21. The appellant relies upon evidence which has been summarised in Counsel’s skeleton argument at paragraph 10. Particular reliance is placed upon the original and supplementary report by the appellant’s expert, Dr Ashraf Ul Hoque. The first report is dated 30th October 2016. His CV lists his experience of Bangladeshi affairs and the several appeals from 2012 in which he has given opinions. His general remarks about the Islamic faith include (paragraph 21) that there is room for considering that capital punishment is appropriate for apostasy in Islam. However, the first important point to acknowledge in this appeal is that Bangladesh is a secular, pluralistic parliamentary democracy, the laws of which protect religious freedom and ensure equal status and equal rights in the practise of the Hindu, Buddhist, Christian and other religions (paragraph 2.2.1 of the Country Information and Guidance of March 2016) (CIG). There is no capital punishment for apostasy under the laws of Bangladesh.
22. The CIG confirms that religious freedom is generally respected by the government and there is no indication that the state actively engages in persecuting people on account of their religion. On occasion political parties act in ways that exacerbate rather than diminish religious and communal tensions. The risk may, however, be from officials who are sometimes slow to protect individuals including members of minority religious groups from violence or to investigate such incidents (paragraph 5.1.1 CIG).
23. Whilst there are clearly incidents of societal violence against religious minorities (particularly Hindus) it appears to me that such reports should be put into context. When the High Court of Bangladesh ordered the Inspector of General Police to submit a report outlining measures taken to protect minorities and arrest perpetrators of such violence, the government detailed 36 criminal cases and 139 arrests of religious minorities (para 7.1.1 CIG). Whilst, in paragraph 31 of his first report, Dr Hoque suggests that, because of interpretations of Islamic apostasy laws the appellant will, as a perceived apostate and convert to Christianity, be at serious risk of harm, it appears to me that the relevant issue is whether or not the protection which is evidently available from the state authorities, even if imperfect, is adequate or that, if it is not, there are areas of Bangladesh where the appellant could reasonably be expected to locate where a real risk will not be present. I now examine those issues.

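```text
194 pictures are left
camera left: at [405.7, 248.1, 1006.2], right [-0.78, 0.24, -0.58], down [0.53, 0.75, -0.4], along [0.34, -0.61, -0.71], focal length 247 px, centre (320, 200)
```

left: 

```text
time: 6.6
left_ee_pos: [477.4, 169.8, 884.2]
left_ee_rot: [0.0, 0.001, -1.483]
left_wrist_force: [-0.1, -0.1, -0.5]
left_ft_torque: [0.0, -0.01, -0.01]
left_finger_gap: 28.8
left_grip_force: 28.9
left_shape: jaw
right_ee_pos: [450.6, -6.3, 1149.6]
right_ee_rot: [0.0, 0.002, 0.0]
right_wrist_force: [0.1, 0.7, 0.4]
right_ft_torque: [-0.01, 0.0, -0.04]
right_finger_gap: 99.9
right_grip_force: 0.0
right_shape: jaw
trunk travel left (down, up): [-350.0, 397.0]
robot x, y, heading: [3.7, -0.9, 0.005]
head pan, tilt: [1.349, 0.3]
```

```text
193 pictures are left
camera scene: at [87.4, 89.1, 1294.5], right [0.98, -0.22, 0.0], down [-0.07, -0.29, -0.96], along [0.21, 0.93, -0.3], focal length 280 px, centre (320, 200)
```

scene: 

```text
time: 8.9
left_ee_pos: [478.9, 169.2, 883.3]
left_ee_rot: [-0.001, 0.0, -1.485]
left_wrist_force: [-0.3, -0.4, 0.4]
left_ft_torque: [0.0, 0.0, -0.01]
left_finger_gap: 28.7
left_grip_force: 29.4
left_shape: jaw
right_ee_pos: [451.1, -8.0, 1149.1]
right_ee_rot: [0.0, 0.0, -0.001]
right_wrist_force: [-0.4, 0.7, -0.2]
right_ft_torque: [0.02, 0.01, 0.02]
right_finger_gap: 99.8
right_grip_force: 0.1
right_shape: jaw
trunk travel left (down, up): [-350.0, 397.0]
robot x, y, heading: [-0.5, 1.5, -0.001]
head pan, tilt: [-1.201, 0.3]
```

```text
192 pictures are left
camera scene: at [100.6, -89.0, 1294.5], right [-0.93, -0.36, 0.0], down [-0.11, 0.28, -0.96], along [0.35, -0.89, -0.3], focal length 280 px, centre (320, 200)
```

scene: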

24. I am unable to accept the assertion (paragraph 56 of the first expert report) which suggests that, on return, the appellant will require 24 hour protection because of his religious views. That is because the same paragraph indicates the instances where such protection might be necessary relate to the involvement of prominent secularists communists, journalists, writers, academics and poets. In the brief supplementary report of 15th February 2016 (which I assume should be 15th February 2017 as it was sent by representatives on 10th March 2017), Dr Hoque refers to risk on return for the appellant as a “Christian Minister”. The appellant is not in that category and so cannot be seen as a member of that group which, Dr Hoque claims, would require 24 hour protection. Although I accept that the appellant will openly practise his faith on return as a member of a Christian church, as he has done in the United Kingdom, I am unable to regard him as someone who would be seen as, for example, a prominent Christian evangelist who will speak out against Islamic values and attract adverse attention from members of the public or even the criminal law of Bangladesh if he creates public disturbance.

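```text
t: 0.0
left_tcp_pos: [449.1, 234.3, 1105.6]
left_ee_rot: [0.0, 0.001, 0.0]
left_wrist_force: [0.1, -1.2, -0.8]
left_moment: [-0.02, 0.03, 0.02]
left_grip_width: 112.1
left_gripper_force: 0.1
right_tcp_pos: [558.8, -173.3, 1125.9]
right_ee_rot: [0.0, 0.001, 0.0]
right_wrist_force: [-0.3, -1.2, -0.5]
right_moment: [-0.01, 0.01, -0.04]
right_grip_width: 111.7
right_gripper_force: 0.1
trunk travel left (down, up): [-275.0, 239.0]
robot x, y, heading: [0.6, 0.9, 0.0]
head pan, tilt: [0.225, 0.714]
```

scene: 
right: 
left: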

25. At paragraph 17 of the latest report Dr Hoque emphasises that, although attacks on Christian communities have been steadily increasing, Christians in Bangladesh who are generally well-integrated are able to live in relative peace. The appellant’s conversion to Christianity in the United Kingdom and his enthusiasm for the faith and involvement in church activity does not, I conclude, point to him being a person who will be gratuitously critical of Islam even if he is perceived as an apostate. The bald conclusion in the expert report in paragraph 17 that the appellant will face “intolerable persecution” once returned to Bangladesh because of his conversion is not supported by evidence in the expert reports or the particular incidents which have been referred to in paragraph 10 of the expert report. These reports relate to those who are outspoken critics of Islam. I refer to the appellant’s own statement of 3rd November 2016, in which he refers to his desire to advance within the Christian church and his wish to write about his experiences of Christianity. The statement does not suggest that he would act in a way which is critical of Islam as opposed to pointing out the benefits of Christianity, in his view.

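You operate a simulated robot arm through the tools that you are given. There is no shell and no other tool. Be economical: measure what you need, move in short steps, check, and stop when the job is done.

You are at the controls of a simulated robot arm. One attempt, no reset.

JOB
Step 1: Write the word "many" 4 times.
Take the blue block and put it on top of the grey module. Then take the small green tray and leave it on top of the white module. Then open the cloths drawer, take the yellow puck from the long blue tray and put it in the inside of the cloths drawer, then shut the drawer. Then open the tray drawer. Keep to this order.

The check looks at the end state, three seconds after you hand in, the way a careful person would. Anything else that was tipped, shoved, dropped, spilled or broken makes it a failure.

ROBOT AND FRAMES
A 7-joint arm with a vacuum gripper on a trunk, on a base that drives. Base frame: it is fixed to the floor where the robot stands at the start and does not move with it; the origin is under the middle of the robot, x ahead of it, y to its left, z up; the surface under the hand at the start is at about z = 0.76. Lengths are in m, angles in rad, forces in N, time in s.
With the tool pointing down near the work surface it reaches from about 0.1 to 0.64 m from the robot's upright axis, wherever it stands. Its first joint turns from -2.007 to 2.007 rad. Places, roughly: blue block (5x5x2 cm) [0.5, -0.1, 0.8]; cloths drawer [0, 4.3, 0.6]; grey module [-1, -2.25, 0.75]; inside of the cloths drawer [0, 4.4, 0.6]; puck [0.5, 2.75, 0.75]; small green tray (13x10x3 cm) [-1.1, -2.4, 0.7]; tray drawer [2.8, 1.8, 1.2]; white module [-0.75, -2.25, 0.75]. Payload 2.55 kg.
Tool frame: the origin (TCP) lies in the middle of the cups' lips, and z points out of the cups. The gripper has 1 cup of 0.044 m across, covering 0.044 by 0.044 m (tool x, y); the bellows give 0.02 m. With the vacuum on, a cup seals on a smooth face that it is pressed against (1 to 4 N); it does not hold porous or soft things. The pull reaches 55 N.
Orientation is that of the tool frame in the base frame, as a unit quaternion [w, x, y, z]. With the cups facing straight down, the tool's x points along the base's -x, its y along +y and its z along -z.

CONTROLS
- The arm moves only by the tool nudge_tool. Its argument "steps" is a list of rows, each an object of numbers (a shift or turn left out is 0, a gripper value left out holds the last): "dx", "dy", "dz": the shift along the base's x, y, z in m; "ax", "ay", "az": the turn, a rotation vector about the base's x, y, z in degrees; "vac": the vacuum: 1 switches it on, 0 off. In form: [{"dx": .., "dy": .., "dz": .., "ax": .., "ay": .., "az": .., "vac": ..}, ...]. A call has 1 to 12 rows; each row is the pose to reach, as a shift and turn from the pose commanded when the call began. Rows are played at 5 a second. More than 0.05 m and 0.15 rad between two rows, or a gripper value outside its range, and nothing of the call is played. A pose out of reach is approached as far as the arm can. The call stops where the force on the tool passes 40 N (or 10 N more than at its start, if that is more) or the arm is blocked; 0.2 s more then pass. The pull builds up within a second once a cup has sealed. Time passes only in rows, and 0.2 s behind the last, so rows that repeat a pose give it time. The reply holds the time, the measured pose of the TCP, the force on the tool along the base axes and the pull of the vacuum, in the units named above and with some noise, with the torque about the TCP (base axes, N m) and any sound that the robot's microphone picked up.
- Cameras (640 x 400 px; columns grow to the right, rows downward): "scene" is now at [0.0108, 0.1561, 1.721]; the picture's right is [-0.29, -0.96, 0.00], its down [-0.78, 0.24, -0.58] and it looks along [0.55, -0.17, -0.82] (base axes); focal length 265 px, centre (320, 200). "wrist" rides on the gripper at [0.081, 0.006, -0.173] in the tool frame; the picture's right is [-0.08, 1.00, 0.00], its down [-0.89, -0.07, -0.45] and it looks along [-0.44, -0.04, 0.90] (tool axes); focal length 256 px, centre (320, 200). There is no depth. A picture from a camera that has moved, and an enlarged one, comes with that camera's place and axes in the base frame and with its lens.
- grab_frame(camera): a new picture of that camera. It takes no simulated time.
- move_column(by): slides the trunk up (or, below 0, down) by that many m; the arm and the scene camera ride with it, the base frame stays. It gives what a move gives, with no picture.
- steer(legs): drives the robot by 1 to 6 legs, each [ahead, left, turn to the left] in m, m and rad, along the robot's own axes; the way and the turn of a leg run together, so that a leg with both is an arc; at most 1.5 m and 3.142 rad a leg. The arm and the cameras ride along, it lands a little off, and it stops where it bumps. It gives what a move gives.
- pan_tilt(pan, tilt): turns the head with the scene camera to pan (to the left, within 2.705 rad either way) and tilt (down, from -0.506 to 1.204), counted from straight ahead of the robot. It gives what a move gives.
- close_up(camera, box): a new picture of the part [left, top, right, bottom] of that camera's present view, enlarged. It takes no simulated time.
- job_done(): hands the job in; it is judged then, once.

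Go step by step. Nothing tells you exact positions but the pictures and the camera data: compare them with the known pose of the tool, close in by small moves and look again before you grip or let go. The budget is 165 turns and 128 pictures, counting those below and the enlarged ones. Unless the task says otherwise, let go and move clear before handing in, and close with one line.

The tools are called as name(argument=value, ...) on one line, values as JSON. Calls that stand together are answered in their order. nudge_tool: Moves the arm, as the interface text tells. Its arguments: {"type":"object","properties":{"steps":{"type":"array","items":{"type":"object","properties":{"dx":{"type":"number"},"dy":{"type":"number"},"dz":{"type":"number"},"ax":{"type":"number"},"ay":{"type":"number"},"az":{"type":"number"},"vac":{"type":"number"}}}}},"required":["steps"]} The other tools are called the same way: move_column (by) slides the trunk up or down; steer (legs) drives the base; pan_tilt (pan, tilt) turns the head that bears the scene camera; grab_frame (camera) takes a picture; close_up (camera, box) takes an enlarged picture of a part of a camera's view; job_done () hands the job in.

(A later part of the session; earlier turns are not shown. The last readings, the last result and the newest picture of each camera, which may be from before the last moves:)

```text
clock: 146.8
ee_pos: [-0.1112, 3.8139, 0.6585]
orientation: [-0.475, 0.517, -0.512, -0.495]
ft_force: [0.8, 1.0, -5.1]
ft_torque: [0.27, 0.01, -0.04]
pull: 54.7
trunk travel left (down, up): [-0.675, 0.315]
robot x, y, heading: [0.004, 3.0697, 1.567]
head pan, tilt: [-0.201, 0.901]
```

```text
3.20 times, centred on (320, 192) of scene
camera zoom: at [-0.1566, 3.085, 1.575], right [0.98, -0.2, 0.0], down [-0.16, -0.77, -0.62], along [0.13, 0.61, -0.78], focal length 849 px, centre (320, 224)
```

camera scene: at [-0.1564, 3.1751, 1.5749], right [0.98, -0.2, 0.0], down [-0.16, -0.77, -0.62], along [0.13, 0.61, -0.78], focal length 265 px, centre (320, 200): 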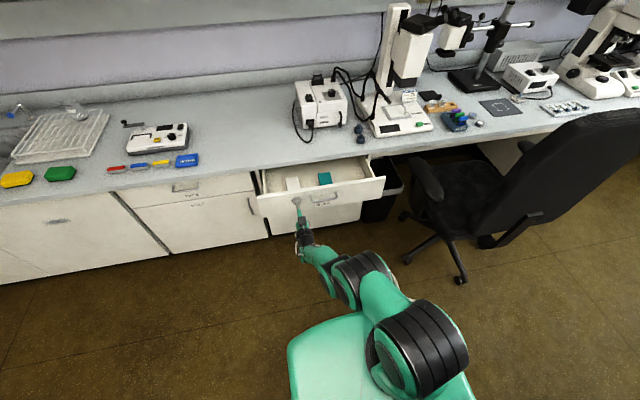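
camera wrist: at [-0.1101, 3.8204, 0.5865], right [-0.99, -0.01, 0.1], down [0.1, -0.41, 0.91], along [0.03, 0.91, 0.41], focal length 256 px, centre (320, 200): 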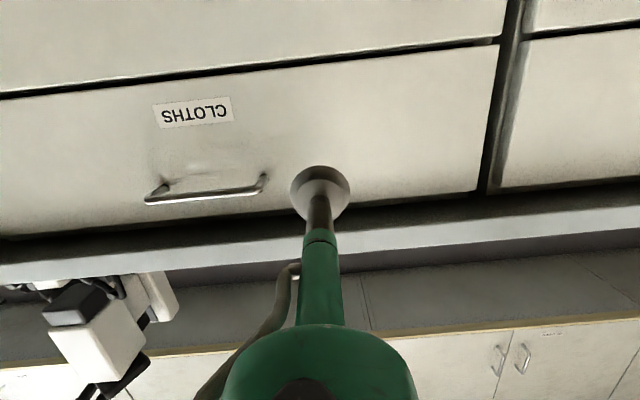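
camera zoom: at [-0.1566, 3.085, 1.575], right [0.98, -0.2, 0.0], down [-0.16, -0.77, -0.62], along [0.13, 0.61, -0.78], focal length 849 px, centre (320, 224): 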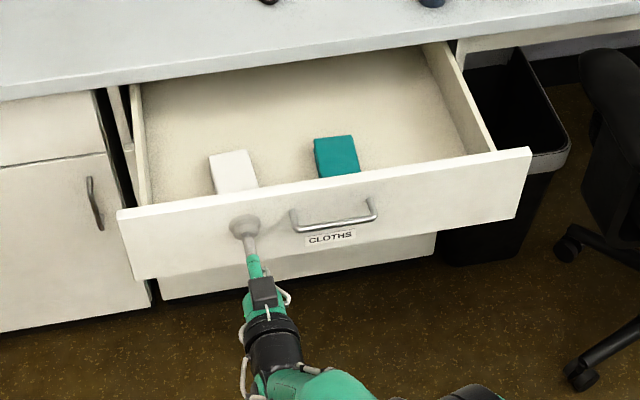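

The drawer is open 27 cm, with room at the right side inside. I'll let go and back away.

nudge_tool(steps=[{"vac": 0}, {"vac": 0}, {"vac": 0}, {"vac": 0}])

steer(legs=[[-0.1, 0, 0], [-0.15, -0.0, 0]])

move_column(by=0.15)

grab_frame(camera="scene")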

26. My overall conclusion, from the information put before me, is that it is expression of outspoken opinions against Islam which inflame opinion and lead to incidents of violence rather than the fact of conversion to Christianity of a former Muslim. Additionally, I do not find that incidents of serious persecution from which the authorities cannot protect the appellant are as widespread as the expert’s opinions would suggest. In any event, if the appellant perceives there to be a particular risk in an area to which he returns, for example from his own family, I concur with the conclusion of the First-tier Judge that it would be reasonable to expect the appellant, “a healthy young man who has supported himself in the United Kingdom” (paragraph 68) to relocate away from that area without it being unduly harsh for him. Indeed, he could move to one of the areas listed in the USSD Report with a relatively high concentration of Christians.
27. I am not satisfied that the appellant will be at real risk of persecution from state agents or those from whom the state cannot protect him on account of his Christianity and conversion to that faith as a former Muslim. He is not a refugee. It follows that the appellant will not, I find, suffer from serious harm which would entitle him to humanitarian protection of the kind defined in paragraph 339C of the Immigration Rules.
28. As to the appellant’s human rights claim I note that his appeal was allowed on human rights grounds and, no doubt, the respondent is in the process of granting him protection on that basis.


Notice of Decision

The decision of the First-tier Tribunal showed an error on a point of law such that it should be set aside and re-made. I re-make the appeal to dismiss it on asylum and humanitarian protection grounds, the appellant’s human rights claim having already been allowed by the First-tier Tribunal.


Anonymity

Anonymity was not requested before the First-tier Tribunal or before the Upper Tribunal nor do I consider it appropriate in this case.